Brief: Quote each line of the material verbatim, without the pictures.
▽
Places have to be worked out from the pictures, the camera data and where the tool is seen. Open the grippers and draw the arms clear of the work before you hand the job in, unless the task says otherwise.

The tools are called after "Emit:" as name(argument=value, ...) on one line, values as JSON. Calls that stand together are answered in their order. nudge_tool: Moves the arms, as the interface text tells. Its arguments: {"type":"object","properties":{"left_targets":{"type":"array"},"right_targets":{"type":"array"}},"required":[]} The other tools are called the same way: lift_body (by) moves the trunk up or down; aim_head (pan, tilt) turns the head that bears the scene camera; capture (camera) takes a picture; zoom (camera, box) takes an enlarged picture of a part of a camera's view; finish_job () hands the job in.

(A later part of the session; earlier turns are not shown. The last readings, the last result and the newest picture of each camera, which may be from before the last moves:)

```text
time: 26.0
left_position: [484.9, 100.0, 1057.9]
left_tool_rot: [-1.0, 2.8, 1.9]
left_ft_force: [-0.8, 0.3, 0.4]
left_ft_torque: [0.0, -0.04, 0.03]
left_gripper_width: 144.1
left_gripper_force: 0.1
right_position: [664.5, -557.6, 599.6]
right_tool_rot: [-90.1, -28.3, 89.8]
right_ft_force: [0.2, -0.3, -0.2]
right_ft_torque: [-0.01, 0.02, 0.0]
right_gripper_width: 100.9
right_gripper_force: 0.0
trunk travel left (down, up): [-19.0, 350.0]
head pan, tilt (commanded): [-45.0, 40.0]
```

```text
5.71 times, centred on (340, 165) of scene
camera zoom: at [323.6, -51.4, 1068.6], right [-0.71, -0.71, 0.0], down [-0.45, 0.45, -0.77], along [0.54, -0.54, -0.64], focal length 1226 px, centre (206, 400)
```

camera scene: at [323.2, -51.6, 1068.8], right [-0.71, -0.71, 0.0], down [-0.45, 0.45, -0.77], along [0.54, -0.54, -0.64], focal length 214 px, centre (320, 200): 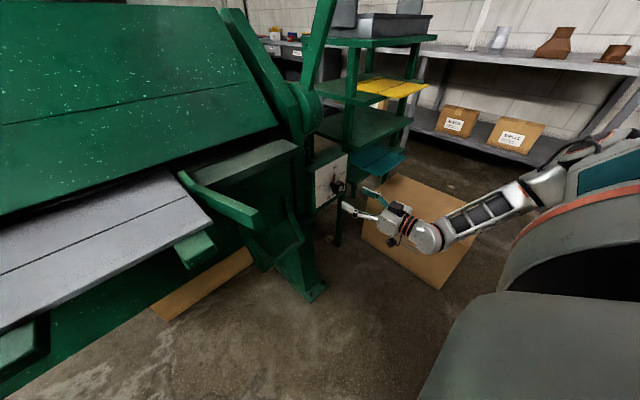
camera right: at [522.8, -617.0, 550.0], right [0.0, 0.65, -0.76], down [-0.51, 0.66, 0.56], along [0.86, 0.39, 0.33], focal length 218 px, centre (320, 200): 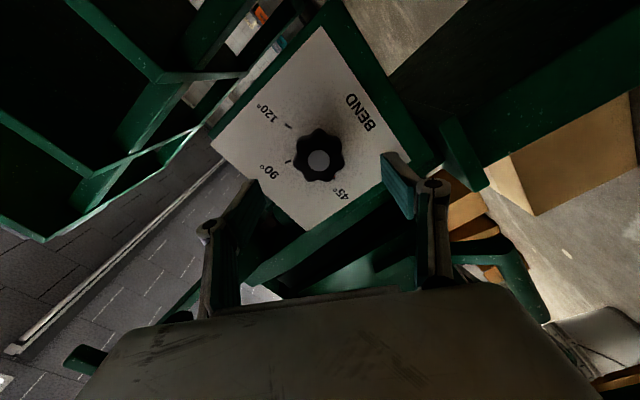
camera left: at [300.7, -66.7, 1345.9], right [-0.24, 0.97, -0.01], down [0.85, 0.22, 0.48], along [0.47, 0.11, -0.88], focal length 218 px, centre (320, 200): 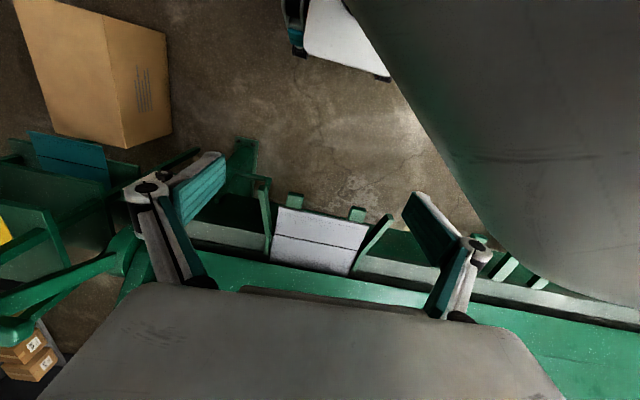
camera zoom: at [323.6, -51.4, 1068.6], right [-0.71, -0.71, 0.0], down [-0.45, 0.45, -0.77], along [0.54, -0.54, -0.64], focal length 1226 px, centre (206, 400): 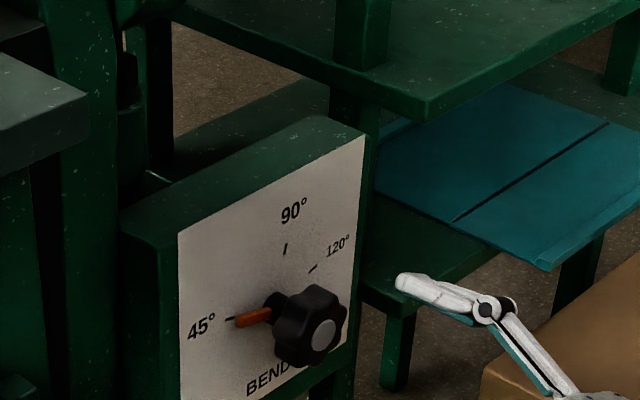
△
Task output:
Places have to be worked out from the pictures, the camera data and where the tool is seen. Open the grippers and draw the arms clear of the work before you hand the job in, unless the task says otherwise.

The tools are called after "Emit:" as name(argument=value, ...) on one line, values as JSON. Calls that stand together are answered in their order. nudge_tool: Moves the arms, as the interface text tells. Its arguments: {"type":"object","properties":{"left_targets":{"type":"array"},"right_targets":{"type":"array"}},"required":[]} The other tools are called the same way: lift_body (by) moves the trunk up or down; aim_head (pan, tilt) turns the head that bears the scene camera; capture (camera) takes a picture; zoom (camera, box) takes an enlarged picture of a part of a camera's view; finish_job () hands the job in.

(A later part of the session; earlier turns are not shown. The last readings, the last result and the newest picture of each camera, which may be from before the last moves:)

```text
time: 26.0
left_position: [484.9, 100.0, 1057.9]
left_tool_rot: [-1.0, 2.8, 1.9]
left_ft_force: [-0.8, 0.3, 0.4]
left_ft_torque: [0.0, -0.04, 0.03]
left_gripper_width: 144.1
left_gripper_force: 0.1
right_position: [664.5, -557.6, 599.6]
right_tool_rot: [-90.1, -28.3, 89.8]
right_ft_force: [0.2, -0.3, -0.2]
right_ft_torque: [-0.01, 0.02, 0.0]
right_gripper_width: 100.9
right_gripper_force: 0.0
trunk travel left (down, up): [-19.0, 350.0]
head pan, tilt (commanded): [-45.0, 40.0]
```

```text
5.71 times, centred on (340, 165) of scene
camera zoom: at [323.6, -51.4, 1068.6], right [-0.71, -0.71, 0.0], down [-0.45, 0.45, -0.77], along [0.54, -0.54, -0.64], focal length 1226 px, centre (206, 400)
```

camera scene: at [323.2, -51.6, 1068.8], right [-0.71, -0.71, 0.0], down [-0.45, 0.45, -0.77], along [0.54, -0.54, -0.64], focal length 214 px, centre (320, 200): 
camera right: at [522.8, -617.0, 550.0], right [0.0, 0.65, -0.76], down [-0.51, 0.66, 0.56], along [0.86, 0.39, 0.33], focal length 218 px, centre (320, 200): 
camera left: at [300.7, -66.7, 1345.9], right [-0.24, 0.97, -0.01], down [0.85, 0.22, 0.48], along [0.47, 0.11, -0.88], focal length 218 px, centre (320, 200): 
camera zoom: at [323.6, -51.4, 1068.6], right [-0.71, -0.71, 0.0], down [-0.45, 0.45, -0.77], along [0.54, -0.54, -0.64], focal length 1226 px, centre (206, 400): 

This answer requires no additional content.